Of the many interviews with Brooks that have been published in cinema journals, there is a searching one in Movie (Spring 1965) and a valuable update in American Film (October 1977). Two interviews have appeared in Cahiers du Cinéma (February 1959 and June 1965); and Positif, another French film journal, features an extensive interview with Brooks in its November 1975 issue.

Brooks is featured in American Screenwriters, Volume 44 of Dictionary of Literary Biography (second series), edited by Robert Morsberger, Stephen O. Lesser, and Randall Clark (Detroit: Gale Research Co., 1986). Also profiled in that volume are Betty Comden and Adolph Green, Ben Maddow (David Wolff), Daniel Mainwaring (Geoffrey Homes), Walter Reisch, Curt Siodmak, and Daniel Taradash.


Only fleetingly are Betty Comden and Adolph Green noted in director Vincente Minnelli's autobiography, I Remember It Well (Garden City, N.Y.: Doubleday, 1974), and they fare no better in Minnelli's career interview in that seminal anthology of director interviews, The Celluloid Muse: Hollywood Directors Speak, by Charles Higham and Joel Greenbelt (New York: Signet, 1972).

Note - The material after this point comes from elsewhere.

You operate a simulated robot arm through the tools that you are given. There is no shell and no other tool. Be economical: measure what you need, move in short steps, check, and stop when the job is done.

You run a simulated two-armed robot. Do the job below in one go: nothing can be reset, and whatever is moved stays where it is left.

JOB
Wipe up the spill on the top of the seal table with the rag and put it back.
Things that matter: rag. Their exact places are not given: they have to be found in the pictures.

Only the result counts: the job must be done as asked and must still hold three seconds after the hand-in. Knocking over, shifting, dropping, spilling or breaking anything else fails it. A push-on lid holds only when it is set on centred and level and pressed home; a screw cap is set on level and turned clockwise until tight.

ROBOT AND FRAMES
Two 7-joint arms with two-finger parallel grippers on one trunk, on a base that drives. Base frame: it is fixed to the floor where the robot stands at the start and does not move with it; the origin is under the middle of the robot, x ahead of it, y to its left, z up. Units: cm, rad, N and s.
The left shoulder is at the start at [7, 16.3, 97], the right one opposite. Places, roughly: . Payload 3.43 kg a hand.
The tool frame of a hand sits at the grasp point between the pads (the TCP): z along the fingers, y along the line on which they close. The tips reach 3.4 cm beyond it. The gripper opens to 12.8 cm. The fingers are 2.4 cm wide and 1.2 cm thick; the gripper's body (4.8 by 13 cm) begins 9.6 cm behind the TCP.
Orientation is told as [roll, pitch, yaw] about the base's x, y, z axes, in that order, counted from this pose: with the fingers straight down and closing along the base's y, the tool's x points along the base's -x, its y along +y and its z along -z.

In the Arthur Freed interview in People Will Talk by John Kobal (New York: Knopf, 1986) there is a congenial producer's perspective on the Comden-Green films. ("I liked working with them, very much," said Freed. "They didn't get hurt if you didn't like something, or wanted to do something a little different.") The Comden-Green films receive more individual treatment, albeit also largely from the point of view of producer Freed, in the comprehensive and enlightening The World of Entertainment! by Hugh Fordin (Garden City, N.Y.: Doubleday, 1975).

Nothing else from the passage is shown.